Tuesday, January 16, 2018

On the withdrawal of appeals from the Juvenile Court

I read with interest the opinion for the panel of Judges Alston, Chafin, and Haley in Spear v. Omary, decided today by the Court of Appeals. Somewhat unusually, the opinion cites two of our appeals from the Barrett cases, that I argued before the Court of Appeals.

I think the panel got it wrong in Spear, and the legislative history from the Boyd-Graves Conference is instructive. The intent behind the language of section 16.1-106.1(F) was that "upon withdrawal of any such appeal, the case should be remanded to the Juvenile Court unless the Circuit Court judge determined that the case should remain in Circuit Court" and therefore "[l]anguage setting out a presumption of remand" was added. 2007 Boyd-Graves Subcommittee Report, Withdrawal of Civil Appeals (September 17, 2007). The subcommittee included Judge Klein from Fairfax Circuit Court and Judge Tower from Virginia Beach Juvenile Court, along with Gail Starling Marshall (whose husband John was the chairman of the Philosophy Department during my undergraduate days at the University of Virginia).
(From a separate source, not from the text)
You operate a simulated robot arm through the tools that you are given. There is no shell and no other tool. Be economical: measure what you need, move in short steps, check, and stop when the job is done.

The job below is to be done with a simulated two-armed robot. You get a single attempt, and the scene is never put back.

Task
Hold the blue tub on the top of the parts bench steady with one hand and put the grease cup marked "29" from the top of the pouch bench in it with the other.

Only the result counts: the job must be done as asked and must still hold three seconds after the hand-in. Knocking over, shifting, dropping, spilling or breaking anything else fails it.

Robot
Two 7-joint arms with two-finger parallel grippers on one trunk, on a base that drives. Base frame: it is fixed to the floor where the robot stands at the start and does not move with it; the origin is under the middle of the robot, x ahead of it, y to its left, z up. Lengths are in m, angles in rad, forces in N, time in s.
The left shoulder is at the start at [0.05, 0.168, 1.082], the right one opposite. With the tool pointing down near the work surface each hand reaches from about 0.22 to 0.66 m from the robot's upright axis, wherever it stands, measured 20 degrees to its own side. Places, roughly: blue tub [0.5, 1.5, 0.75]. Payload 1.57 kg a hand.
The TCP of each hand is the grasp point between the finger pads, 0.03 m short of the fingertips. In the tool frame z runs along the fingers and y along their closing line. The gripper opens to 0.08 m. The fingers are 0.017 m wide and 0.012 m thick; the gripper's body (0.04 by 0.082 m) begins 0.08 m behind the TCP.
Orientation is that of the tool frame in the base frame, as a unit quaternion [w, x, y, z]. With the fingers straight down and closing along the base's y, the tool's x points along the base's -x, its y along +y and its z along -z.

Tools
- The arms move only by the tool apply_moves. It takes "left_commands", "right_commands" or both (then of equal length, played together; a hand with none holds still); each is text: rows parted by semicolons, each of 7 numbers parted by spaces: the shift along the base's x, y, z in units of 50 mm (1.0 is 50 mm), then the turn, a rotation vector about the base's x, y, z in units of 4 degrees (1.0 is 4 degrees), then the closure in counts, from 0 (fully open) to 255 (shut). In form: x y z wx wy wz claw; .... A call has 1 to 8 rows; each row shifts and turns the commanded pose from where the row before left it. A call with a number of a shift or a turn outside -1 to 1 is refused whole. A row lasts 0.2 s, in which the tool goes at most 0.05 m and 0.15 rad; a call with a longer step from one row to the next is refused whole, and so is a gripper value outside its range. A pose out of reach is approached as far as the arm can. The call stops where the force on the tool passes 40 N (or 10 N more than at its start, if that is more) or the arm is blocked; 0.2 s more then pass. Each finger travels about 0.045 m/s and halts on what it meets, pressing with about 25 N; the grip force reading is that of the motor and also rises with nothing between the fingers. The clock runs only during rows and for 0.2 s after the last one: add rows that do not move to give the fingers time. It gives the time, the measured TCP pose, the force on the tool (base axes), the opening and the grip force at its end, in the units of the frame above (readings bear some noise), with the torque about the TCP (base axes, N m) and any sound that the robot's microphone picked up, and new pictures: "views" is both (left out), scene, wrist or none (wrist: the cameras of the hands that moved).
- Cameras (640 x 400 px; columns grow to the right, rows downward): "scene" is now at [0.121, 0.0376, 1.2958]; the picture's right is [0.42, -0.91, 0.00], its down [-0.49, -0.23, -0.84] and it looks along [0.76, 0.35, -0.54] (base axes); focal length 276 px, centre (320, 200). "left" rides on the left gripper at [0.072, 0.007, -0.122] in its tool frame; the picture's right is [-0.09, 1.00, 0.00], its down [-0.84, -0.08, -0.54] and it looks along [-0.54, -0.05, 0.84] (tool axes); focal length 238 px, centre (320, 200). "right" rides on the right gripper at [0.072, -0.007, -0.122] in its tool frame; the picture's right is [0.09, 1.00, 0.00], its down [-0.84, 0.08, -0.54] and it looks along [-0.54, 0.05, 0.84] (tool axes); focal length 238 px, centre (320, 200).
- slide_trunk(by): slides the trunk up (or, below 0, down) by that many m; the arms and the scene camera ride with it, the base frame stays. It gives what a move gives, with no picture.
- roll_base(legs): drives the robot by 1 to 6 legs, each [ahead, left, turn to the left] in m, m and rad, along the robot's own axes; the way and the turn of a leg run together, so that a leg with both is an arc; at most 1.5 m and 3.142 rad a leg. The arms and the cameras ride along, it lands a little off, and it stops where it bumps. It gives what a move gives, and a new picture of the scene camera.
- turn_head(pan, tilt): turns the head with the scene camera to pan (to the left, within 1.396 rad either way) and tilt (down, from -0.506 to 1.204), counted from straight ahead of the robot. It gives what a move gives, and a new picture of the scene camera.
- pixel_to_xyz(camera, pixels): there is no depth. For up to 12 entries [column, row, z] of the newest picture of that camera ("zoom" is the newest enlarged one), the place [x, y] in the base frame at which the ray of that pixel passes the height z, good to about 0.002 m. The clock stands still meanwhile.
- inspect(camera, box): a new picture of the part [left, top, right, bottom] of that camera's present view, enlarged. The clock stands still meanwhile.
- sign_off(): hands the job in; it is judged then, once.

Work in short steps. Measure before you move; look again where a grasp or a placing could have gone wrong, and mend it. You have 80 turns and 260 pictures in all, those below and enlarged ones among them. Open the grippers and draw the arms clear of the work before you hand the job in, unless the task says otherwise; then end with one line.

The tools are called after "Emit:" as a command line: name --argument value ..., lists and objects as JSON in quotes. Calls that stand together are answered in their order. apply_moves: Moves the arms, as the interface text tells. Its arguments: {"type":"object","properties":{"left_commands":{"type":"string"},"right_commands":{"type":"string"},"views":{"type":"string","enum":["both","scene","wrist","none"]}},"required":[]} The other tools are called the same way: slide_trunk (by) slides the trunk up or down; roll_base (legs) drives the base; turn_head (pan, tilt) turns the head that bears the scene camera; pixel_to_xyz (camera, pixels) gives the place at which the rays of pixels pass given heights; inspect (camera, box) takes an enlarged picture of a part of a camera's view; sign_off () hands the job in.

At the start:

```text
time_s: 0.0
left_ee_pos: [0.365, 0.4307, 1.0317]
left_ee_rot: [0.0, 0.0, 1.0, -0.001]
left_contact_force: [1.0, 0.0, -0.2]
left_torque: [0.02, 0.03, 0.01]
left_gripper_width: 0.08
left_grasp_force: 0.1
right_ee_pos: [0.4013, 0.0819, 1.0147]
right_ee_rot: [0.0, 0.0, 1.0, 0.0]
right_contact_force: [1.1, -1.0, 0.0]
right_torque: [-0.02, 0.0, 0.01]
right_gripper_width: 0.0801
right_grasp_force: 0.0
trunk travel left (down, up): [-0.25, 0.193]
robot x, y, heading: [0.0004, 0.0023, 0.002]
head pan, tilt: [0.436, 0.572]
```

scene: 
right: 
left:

The point of section 16.1-106.1 was to rationalize and codify the withdrawal of civil appeals from the District Courts, for which there was no express statute.

Section 16.1-106.1(F) provides, in pertinent part:

"Unless the circuit court orders that the case remain in the circuit court, the case shall be remanded to the juvenile and domestic relations district court for purposes of enforcement and future modification and shall be subject to all the requirements of § 16.1-297."

In my view, having spent way too many hours in this obscure nook of the law, section 16.1-106.1(F) passed in 2008 causes a remand for purposes of section 16.1-297 to occur as a matter of law, and "the requirements of § 16.1-297" include the provision that "thereafter such child or adult shall be and remain under the jurisdiction of the juvenile court in the same manner as if such court had rendered the judgment in the first instance." It makes no sense that to say that the provision that"unless the circuit court orders ... the case shall be remanded" does not apply unless the Circuit Court also enters a remand order in compliance with section 16.1-297.

The Court in Spear looked at this language, however, and went the other way, finding no remand where the Circuit Court said nothing, the opposite of what was intended.

The Barrett cases are not especially relevant to the Court's conclusion. The issue in Barrett II was the res judicata effect of a withdrawn appeal from the Juvenile Court, and the panel in that case concluded that the withdrawal had the effect of reviving the prior order of the Juvenile Court and making it the final order for purposes of the res judicata analysis.

The Court also cited Austin v. Com., which did not involve the withdrawal of an appeal, and was decided years before section 16.1-106.1 became law.